Pension & Benefits News Whether employer was vicariously liable for medical assistant’s alleged HIPAA violation was question of fact for the jury
Wednesday, June 10, 2020

Whether employer was vicariously liable for medical assistant’s alleged HIPAA violation was question of fact for the jury

By Pension and Benefits Editorial Staff

An appeals court in Indiana has reversed and remanded to the trial court a judgment that granted summary judgment to a medical practice after the trial court found no vicarious liability to the employer for the acts of its employee. The employee’s scope of employment could have included acts that the employer expressly forbade, that violated the employer’s rules, orders, or instructions, and that the employee committed for self-gratification or self-benefit.

Transmittal of confidential patient information. On October 19, 2017, a patient went to an appointment at the office of an OB/GYN practitioner at a Parkview Health System, Inc.’s (Parkview) campus. A medical assistant who was employed at Parkview at that time accessed the patient’s electronic health record for approximately one minute, purportedly to enter personal information from a patient information worksheet. She then sent a text to her husband about the patient, including her name, a potential diagnosis, and that the patient was HIV-positive and had more than fifty sexual partners, although this information was not included in the patient chart and was ultimately false. The medical assistant was motivated to send the patient’s information because she feared that her husband had engaged in a sexual relationship with the patient. She had previously signed a Confidentiality Agreement and an Acknowledgment Regarding Access to Patient Information acknowledging her understanding of Parkview’s confidentiality policy.

Patient’s lawsuit against Parkview. After it was reported to Parkview that a potential Health Insurance Portability and Accountability Act (HIPPA) violation had occurred, an investigation was conducted and the medical assistant was terminated on May 2, 2018, and the patient was notified of the disclosure of her protected health information on May 7, 2018. She filed a complaint for damages with jury demand against Parkview on September 28, 2018, alleging claims for respondeat superior, direct negligence for Parkview’s negligent training, supervision, and retention, and direct negligence for Parkview’s violation of its statutory and common-law duties of protection of privacy under HIPAA. On July 19, 2019, Parkview moved for summary judgment on each of the three claims, which the trial court ultimately granted.
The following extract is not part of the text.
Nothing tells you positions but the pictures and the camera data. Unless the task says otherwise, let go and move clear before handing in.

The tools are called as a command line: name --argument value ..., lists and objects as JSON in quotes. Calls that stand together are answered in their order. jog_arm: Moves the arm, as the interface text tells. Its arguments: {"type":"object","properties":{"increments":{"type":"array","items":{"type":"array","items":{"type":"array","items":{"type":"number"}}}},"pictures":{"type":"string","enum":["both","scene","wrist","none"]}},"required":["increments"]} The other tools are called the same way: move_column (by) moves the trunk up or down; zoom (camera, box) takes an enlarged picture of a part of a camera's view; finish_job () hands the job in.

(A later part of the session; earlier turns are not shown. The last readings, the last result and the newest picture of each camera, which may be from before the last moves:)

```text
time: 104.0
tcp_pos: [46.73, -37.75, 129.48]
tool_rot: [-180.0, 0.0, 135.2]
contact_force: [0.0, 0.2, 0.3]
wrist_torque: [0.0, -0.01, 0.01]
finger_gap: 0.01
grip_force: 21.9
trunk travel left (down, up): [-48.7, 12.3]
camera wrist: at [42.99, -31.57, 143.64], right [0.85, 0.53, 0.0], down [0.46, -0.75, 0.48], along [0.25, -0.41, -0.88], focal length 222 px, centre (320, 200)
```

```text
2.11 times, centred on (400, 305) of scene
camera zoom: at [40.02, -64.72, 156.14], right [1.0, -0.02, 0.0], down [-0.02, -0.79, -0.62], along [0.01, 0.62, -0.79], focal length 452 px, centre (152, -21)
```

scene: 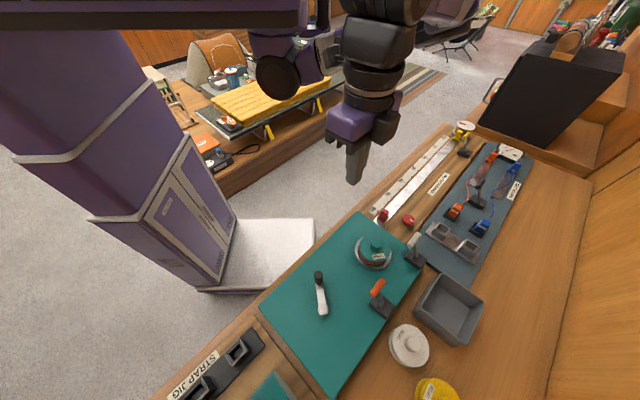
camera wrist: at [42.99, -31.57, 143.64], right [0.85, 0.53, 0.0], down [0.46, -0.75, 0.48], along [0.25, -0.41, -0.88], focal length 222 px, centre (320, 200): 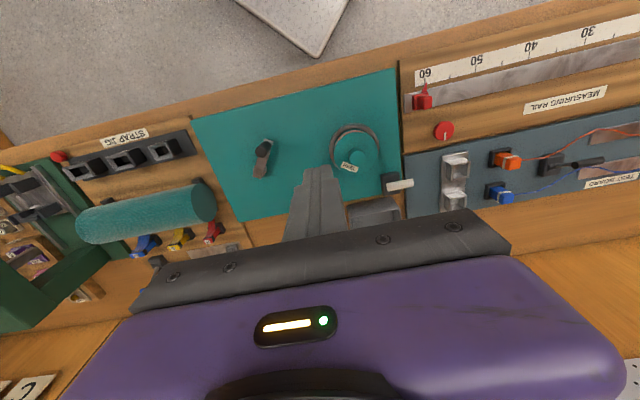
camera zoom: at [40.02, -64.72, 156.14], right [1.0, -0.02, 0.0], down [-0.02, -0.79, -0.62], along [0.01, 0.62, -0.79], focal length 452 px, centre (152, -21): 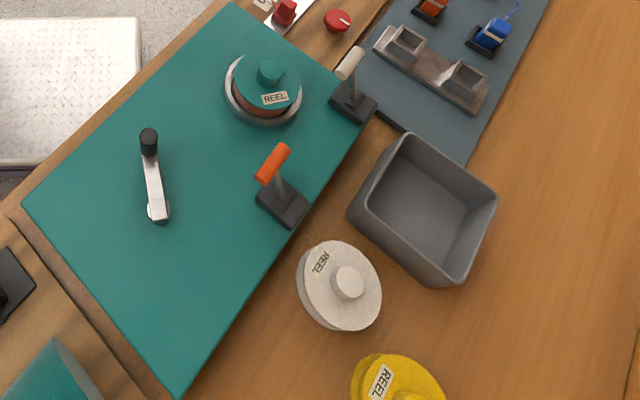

The patient appealed, and for the reasons stated below, the appeals court reversed and remanded.

Issue of ‘scope of employment’. The trial court had ruled that there was no genuine issue of material fact and that Parkview was entitled to judgment as a matter of law with regards to its vicarious liability under respondeat superior principles, because the texts to a third party clearly fell outside the scope of her employment. The trial court further noted that the medical assistant had no legitimate business purpose for accessing the medical record on the day of the appointment. The patient argued on appeal that the trial court misapplied the respondeat superior standard and that all of the medical assistant’s actions involving the access and communication of personal patient information were within the scope of her employment for purposes of establishing Parkview’s vicarious liability.

Doctrine of respondeat superior. When considering an employer’s liability for the actions of its employee, the general rule is that vicarious liability will be imposed upon an employer under the doctrine of respondeat superior where the employee has inflicted harm while acting ‘within the scope of employment’ and the employer would not otherwise be liable for its own acts. To fall within the scope of employment, the employee’s injurious act must either (1) be incidental to the conduct authorized, or (2) to an appreciable extent, further the employer’s business. Whether an act falls within the scope of employment is generally a question of fact.

‘Incidental to’ element. The patient contended that the misconduct was ‘incidental to’ the authorized conduct because the acts of accessing and texting the personal health information was incidental to conduct Parkview had authorized the medical assistant to do as part of her employment. The appeals court agreed, citing precedent that ultimately, the scope of employment encompasses the activities that the employer delegates to employees or authorizes employees to do, plus employees’ acts that naturally or predictably arise from those activities.

That means that the scope of employment—which determines whether the employer is liable—may include acts that the employer expressly forbids; that violate the employer’s rules, orders, or instructions; that the employee commits for self-gratification or self-benefit; that breach a sacred professional duty; or that are egregious, malicious, or criminal.

Genuine issues of material fact. The appeals court ruled that when all of the above standards were applied, there existed several genuine issues of material fact as to whether Parkview should be held vicariously liable for the medical assistant’s conduct, thus rendering summary judgment inappropriate. Accordingly, they reversed the grant of summary judgment and remanded the matter back to the trial court.